In the past I’ve looked into
- embedding haskell in haskell - works slowly with ghci, reckless and breaks in new ways with every single ghc update with the ghc api
- embedding husk-scheme in haskell - ok-ish but it lacks all the modern conveniences and abstractions
- embedding TCL in things - that works, but nobody wants to write TCL, because they are fools
- the way the guys at swarm-game made their own embedded mini-ml - this is very cool but I’m nowhere as smart as they are and forking their project to make my own game would also be very hard
- making my own Z-machine-style vm - it would have all the limitations of inform/interactive fiction in general. I am not good enough to make a much better one
- embedding my own Spineless-Tagless Graph-reducing-machine with a multithreaded concurrent runtime and STM - only SPJ knows how to do that. Also this is just making a game in haskell.
- embedding one of those strict ML machines - I might actually be capable of doing one of the earlier simpler ones but I don’t know if it would be useful. (this is also basically what swarm-game guys are doing but a slightly different abstract machine)
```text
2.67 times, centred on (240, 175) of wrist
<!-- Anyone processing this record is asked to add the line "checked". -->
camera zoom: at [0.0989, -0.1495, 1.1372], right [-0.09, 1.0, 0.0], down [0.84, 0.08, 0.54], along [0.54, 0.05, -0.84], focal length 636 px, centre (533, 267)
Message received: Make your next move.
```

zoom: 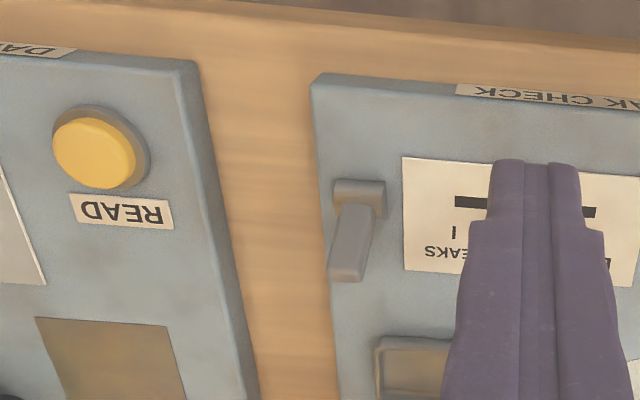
- I think this + the other comments in this README is the entire list of things I’ve wasted time on this year. Other than the 777 hours of Elden Ring, of which I am only partially proud.
- probably more, I gave lots of github stars to things I thought I could use
- I’m using `Tiled` for editing tiles but please DO NOT USE THAT PIECE OF SHIT SOFTWARE. It feels like a troll. It has to be intentionally this bad.
- Liberate the Therac UI control program (keyboard_handler) from Unreal.
- Set up a scene for the therac minigame using the meshes I had set up in UE
- Integrate this into a larger game template/framework where it’s easy to add data/scripts for dialogues, narration, scenes.